Backstory and Context
The Alibi Club was first established in 1884 by seven prominent members of Washingtonian society, all of whom were previously members of the Metropolitan Club, an elite gentleman's club. As indicated by the club's own notation, its purpose is to allow men to come together in order to foster "mutual improvement, education, and enlightenment." Furthermore, the Alibi Club sought to allow its members to escape from the day-to-day toils of married life and their own business deals and engage in self-betterment with like-minded members. As indicated by the name of the organization, members of the Alibi Club would be provided with an alibi when family members would inquire about their whereabouts while at the Club. Initially, this was achieved through the club simply not installing a telephone into the club building. Once a phone was installed, however, its number was not listed, and as a result, telegraphs were the only way to attempt to contact members present. Inquiries were met with alibis for the respective members, however.
Through its time active, the Alibi Club has hosted members identifying as distinguished civic leaders, philanthropists, Washington corporate leaders, presidents, and numerous other high-ranking men in Washingtonian society. Though access to the club is almost entirely restricted to members, guests are occasionally permitted in special cases. In cases such as this, the club has played host to world leaders, such as King Leopold and Prince Albert of Belgium, as well as Prince Henry of Prussia. Some American members have included: John Foster Dulles, George H.W. Bush, General George C. Marshall and Allen Dulles.
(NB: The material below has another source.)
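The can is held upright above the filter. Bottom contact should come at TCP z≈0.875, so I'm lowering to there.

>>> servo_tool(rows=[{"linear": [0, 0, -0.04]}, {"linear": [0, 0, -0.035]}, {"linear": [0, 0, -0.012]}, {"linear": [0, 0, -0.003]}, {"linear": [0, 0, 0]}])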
The building housing the Alibi Club appears to be an unassuming brick rowhouse. Little has been done to modify the exterior of the building, and as such, it retains an architectural look reminiscent of the other historical buildings surrounding it. The interior of the clubhouse holds numerous rooms of varying decor, ranging from a dining room with a tavern serving table to a smaller room filled with Japanese wall scrolls. In short, the Alibi Club, though it appears to be a simple rowhouse on Eye Street, holds within it a vast variety of rooms and accommodations for its prestigious members.